Il ghiacciaio dei Forni sta perdendo il 50% in più di spessore per fusione rispetto al 2022. Nella zona più bassa della lingua glaciale non coperta da detrito, le nostre misurazioni di questi giorni hanno segnalato la perdita di 37 centimetri di spessore di ghiaccio in appena quattro giorni, un dato decisamente superiore alla media, che di solito era di 6 centimetri al giorno”, afferma Guglielmina Diolaiuti, glaciologa e professoressa di geografia all’Università degli Studi di Milano, componente del CGI in un video reportage realizzato da Greenpeace.

Le trasformazioni sul ghiacciaio sono evidenti anche a occhio nudo. “Veniamo dall’estate terrificante del 2022 e speravamo che il 2023 avrebbe comportato una situazione diversa per i nostri ghiacciai, ma purtroppo sta peggiorando – spiega invece il glaciologo Claudio Smiraglia, già presidente del CGI e membro del network di esperti ed esperte Voci per il clima promosso da Greenpeace Italia – In queste giornate lo zero termico è stato sempre oltre i 4.000 metri, a volte oltre i 5.000 metri, perciò tutto il ghiacciaio dei Forni è ai livelli di fusione. Questo libera una grande quantità di acqua che nei prossimi anni causerà una riduzione enorme dei volumi del ghiacciaio e quindi anche un minor rilascio idrico estivo con impatti non trascurabili anche in pianura. Se le temperature nei prossimi giorni continueranno a seguire questa tendenza al rialzo, il ghiacciaio subirà delle conseguenze gravissime“.
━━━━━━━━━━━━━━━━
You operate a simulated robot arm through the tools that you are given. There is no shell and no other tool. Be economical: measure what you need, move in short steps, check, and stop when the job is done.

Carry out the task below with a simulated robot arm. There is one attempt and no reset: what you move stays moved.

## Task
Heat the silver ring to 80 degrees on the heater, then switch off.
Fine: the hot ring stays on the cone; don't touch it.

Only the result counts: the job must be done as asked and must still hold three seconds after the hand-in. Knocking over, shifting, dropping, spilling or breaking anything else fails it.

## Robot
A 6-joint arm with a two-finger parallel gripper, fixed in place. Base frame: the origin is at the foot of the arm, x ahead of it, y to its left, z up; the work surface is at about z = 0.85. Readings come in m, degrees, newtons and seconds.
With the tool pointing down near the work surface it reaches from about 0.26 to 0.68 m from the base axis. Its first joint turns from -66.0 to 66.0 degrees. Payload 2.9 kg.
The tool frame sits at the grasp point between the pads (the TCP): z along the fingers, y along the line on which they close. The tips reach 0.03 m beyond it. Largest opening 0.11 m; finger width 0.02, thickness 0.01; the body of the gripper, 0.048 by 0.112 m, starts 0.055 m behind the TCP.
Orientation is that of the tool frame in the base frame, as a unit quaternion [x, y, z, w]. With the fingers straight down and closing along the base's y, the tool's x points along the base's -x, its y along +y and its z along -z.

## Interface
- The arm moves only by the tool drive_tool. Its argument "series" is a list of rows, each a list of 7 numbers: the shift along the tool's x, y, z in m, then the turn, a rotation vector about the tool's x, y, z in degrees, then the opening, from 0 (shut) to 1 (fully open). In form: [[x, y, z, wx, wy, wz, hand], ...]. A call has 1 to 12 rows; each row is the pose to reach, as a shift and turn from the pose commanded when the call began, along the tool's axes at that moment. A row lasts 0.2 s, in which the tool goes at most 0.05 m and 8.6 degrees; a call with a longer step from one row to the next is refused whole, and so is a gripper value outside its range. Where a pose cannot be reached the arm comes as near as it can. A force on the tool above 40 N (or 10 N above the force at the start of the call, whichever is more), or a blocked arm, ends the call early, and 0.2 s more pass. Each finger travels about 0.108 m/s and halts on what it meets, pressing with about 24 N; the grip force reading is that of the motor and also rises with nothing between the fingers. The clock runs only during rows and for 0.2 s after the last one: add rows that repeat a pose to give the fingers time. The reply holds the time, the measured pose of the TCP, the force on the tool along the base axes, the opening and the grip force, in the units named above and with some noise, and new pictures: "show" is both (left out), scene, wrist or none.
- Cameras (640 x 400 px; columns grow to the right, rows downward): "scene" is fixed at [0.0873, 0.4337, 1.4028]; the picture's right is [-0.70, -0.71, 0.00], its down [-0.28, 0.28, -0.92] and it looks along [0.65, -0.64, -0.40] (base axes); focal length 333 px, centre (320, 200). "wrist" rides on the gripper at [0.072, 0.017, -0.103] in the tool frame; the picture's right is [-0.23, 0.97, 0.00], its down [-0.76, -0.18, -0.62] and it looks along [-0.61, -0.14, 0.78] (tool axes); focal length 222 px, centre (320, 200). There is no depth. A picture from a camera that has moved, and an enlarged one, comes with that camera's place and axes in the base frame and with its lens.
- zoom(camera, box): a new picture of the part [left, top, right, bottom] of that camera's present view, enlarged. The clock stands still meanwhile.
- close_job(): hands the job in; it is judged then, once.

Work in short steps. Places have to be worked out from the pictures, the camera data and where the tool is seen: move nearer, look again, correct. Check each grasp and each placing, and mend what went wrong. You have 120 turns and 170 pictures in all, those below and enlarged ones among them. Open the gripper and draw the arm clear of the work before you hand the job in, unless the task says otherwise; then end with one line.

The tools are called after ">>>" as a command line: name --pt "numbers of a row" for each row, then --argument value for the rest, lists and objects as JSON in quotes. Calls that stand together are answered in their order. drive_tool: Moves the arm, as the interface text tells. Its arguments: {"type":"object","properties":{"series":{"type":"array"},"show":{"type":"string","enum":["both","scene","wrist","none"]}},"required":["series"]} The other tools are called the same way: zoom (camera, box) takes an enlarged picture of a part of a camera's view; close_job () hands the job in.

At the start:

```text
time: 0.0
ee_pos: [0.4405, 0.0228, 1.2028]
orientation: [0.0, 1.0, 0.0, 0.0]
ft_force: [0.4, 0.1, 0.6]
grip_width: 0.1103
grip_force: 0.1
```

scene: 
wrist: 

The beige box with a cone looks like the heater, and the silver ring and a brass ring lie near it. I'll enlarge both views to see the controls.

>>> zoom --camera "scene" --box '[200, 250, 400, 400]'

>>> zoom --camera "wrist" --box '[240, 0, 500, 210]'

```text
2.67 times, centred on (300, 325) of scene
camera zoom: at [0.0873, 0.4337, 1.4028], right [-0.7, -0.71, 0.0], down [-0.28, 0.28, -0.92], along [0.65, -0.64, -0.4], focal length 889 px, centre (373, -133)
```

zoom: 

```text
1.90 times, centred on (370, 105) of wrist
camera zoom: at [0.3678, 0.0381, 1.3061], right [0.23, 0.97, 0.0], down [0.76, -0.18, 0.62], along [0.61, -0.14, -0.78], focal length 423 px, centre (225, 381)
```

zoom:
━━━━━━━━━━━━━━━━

Nel lungo periodo, infatti, se il ghiacciaio si assottigliasse troppo, verrebbe meno un’importante riserva d’acqua, “essenziale sia per gli ecosistemi sia per le attività umane, a partire dall’agricoltura”, scrive Greenpeace in una nota.

Le proiezioni basate sugli scenari climatici “suggeriscono che entro il 2060 fino all’80% della superficie dei ghiacciai italiani alpini sarà scomparsa, con enormi impatti sui volumi di acqua di fusione rilasciata”. La conseguenza? “Tra 30-40 anni avremo delle siccità sempre più intense anche a valle – continua Diolaiuti – Dobbiamo renderci conto che la responsabilità è in gran parte nostra: è indubbio che le attività antropiche, in primis le emissioni derivanti dalla combustione dei combustibili fossili, abbiano determinato un aumento di gas climalteranti che sono i principali responsabili del riscaldamento atmosferico attuale. La temperatura sta aumentando in maniera molto rapida, un aumento mai visto nel recente passato che va di pari passo proprio con il ritiro dei ghiacciai, migliori testimoni dei cambiamenti climatici”.

Un caldo estremo che Smiraglia, in quota, non ha mai vissuto: “Nell’arco di pochi anni la lingua dei Forni sarà senza alimentazione e diventerà ghiaccio morto, simbolo della crisi climatica che stiamo vivendo», conclude Smiraglia”.